Much of the increase has been driven by China as it transitioned from a negligible level of issuance of corporate debt prior to the 2008 crisis to a record issuance amount of $590 billion in 2016. During that time the number of Chinese companies issuing bonds soared from just 68 to a peak of 1,451 and the total amount of corporate debt in China exploded from $4 trillion to almost $17 trillion, according to BIS data. By late 2018 it had reached $19.7 trillion.

“There has been a persistent buildup of private debt to record levels in China,” Cunliffe said. Much of this increase took place in the direct aftermath of the financial crisis. The largest increases have been in the corporate sector, mainly in state-owned enterprises. At last count, China’s corporate debt-to-GDP ratio was 153%, enough to earn it seventh place on WOLF STREET’s leaderboard of countries with the most monstrous corporate debt pileups (as a proportion of GDP), 18 places above the US. This chart compares the rise of non-financial corporate debt in China and the US:

The rate of growth and level of debt in China have passed the points where other economies, advanced and emerging, have experienced sharp corrections in the past, noted Cunliffe citing research carried out by the Bank of England.

Since early 2017 the Chinese authorities have been scrambling to deleverage its corporate sector and shrink its shadow banking system, with a certain degree of success (the hook in the chart above): corporate debt-to-GDP ratio has fallen in the last two years by almost 10%. However, in the face of slowing economic growth, the Chinese government has dialed back some of these reforms as concern rises that a sharp slowdown in growth would make China’s elevated debt levels even less sustainable.

And if things get seriously sticky in China’s debt markets, it won’t take long before they’re felt elsewhere, Cunliffe cautioned:

    The Chinese economy is now pivotal to regional growth and one of the main pillars of world growth and trade. As well as the economic effects and effects directly through banking exposures, it is likely that there would be a severe impact on financial market sentiment, [as happened] in 2015 when a period of sharp correction in domestic Chinese financial markets sparked a correction in US financial assets.

Problems once again appear to be on the rise in China. Chinese companies defaulted on 39.2 billion yuan ($5.78 billion) of domestic bonds in the first four months of 2019, 3.4 times the total for the same period of 2018, according to data compiled by Bloomberg. For the moment, there’s little sign of the problems spreading far beyond Chinese borders. In most advanced economies, as well as quite a few emerging markets (Turkey and Argentina excluded), bond spreads — the amount charged for risk, be that credit risk or liquidity risk — are still at or near historically low levels.

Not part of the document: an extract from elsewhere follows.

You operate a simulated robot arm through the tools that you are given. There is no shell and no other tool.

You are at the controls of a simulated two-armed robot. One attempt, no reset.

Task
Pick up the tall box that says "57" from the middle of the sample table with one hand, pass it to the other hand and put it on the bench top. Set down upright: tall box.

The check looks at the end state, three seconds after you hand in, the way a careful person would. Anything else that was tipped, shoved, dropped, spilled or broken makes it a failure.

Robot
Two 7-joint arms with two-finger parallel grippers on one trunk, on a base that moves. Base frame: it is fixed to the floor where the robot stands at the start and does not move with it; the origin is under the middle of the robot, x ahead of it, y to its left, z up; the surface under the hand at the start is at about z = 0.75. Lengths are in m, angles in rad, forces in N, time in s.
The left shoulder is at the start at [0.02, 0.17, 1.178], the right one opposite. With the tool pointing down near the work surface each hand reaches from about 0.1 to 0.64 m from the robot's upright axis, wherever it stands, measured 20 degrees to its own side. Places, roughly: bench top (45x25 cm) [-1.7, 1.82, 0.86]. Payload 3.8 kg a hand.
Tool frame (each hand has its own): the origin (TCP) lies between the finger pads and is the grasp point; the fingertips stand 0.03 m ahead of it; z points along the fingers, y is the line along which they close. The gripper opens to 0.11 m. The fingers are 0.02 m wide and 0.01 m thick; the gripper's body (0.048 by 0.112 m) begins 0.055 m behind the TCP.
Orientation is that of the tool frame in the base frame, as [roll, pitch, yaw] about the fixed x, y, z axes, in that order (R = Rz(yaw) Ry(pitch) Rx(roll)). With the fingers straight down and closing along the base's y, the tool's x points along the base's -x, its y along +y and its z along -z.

But conditions can change on a dime, as the short-lived drama at the end of 2018 amply demonstrated. Between mid-October and the end of the year spreads on investment grade bonds widened by around 50 bps, all on the back of “relatively modest amounts of news,” Cunliffe noted. “Since then, these moves have fully retraced – spreads at the start of May were the same as they were in mid-October last year. Bonds in other currencies and high yield bonds went on a similar round trip.”

When it comes to expectations about the value of debt, the market can be highly susceptible to changes in sentiment, meaning a “correction can come very quickly”. As Cunliffe warns, given the “current compression of risk pricing,” not to mention the sheer abundance of poor quality, mispriced bonds out there, “such a correction could be a sharp one.” By Don Quijones.